- _To do_:
Could you quote the quoted text from "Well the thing" up to and including "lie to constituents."?

- _Dataset content_:
━━━━━━━━━━

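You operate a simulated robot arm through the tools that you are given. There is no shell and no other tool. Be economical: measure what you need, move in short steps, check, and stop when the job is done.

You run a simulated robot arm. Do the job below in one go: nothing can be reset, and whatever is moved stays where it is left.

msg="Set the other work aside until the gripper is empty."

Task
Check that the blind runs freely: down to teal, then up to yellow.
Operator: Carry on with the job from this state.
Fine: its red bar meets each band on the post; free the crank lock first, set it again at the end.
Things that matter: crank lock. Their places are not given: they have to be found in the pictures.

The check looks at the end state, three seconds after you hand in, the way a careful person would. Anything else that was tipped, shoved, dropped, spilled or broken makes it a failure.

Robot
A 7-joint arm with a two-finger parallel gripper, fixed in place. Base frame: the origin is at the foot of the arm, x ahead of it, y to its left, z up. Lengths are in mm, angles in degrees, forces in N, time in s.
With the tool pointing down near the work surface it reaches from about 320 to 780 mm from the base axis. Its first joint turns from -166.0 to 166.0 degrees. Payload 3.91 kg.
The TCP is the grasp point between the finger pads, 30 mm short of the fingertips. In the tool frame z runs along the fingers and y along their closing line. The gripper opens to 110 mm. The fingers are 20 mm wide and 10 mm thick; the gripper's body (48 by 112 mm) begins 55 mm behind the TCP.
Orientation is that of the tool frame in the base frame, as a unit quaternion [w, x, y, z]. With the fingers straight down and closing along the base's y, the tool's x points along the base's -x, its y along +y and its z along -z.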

━━━━━━━━━━

- _Quoted text_:
I used to often ask whether a politician really believed in their positions or was just pandering to people who do, but recently I'm thinking that that is an unproductive question. The result is the same either way.

Well the thing is you're asking someone if they're lying - them saying "no" doesn't really tell you anything unless you think they're less likely to lie to you than you think/thought they are/were likely to lie to constituents.

My Imaginary GF posted:

Also, whoever said DNC insiders are politically aware hasn't had to deal with many DNC insiders.

Alternatively, they're politically aware and cynical enough to put their own interests ahead of the best interests of the Party.

Plenty of people in that position would see moving from "DNC insider" to "Hillary owes me a big favor" as being worth slightly reducing the odds of Hillary winning. If they thought they could buy credibility within the Clinton organization for the low, low price of making the GOP 1% more likely to win, I bet quite a few people would take that bet.

Joementum posted:

I suspect quite a few would support Cruz over Trump in a primary (but would prefer literally anyone else if possible) because they believe Cruz will inevitably fail in the general election and they'd love to see him get kicked, with the added benefit of purging some of the argument that they need to nominate "true conservatives".

Plus they get to say they were the first major Party to nominate a Hispanic for President. Sure, half of his rallies featured crowds demanding we put brown people in camps, but tokenism!!!

greatn posted:

Yeah doesn't Trump actually have a really solid ground organization and more staffers in Iowa than anyone? Why would he not be able to gotv?

Some voters are harder to GOTV. Especially when you're talking about a caucus system, where the voting is some random Monday night and there's no absentee and it's not at their usual polling place.

computer parts posted:

This is kind of a corollary to the gambler's fallacy. You think that because something unlikely happens, we can't trust probability any longer.

This isn't a fallacy. It's not a mistrust of probability, it's a mistrust of the axioms which lead to us assigning that probability. Unless the rest of the Republican field literally dies before the Iowa primary, Trump getting nominated rather severely undermines a lot of the perceived rules of the game. In that sort of a scenario, probabilities which depend on the now-defunct rules aren't worth a whole lot.

━━━━━━━━━━

- _Response_:
Well the thing is you're asking someone if they're lying - them saying "no" doesn't really tell you anything unless you think they're less likely to lie to you than you think/thought they are/were likely to lie to constituents.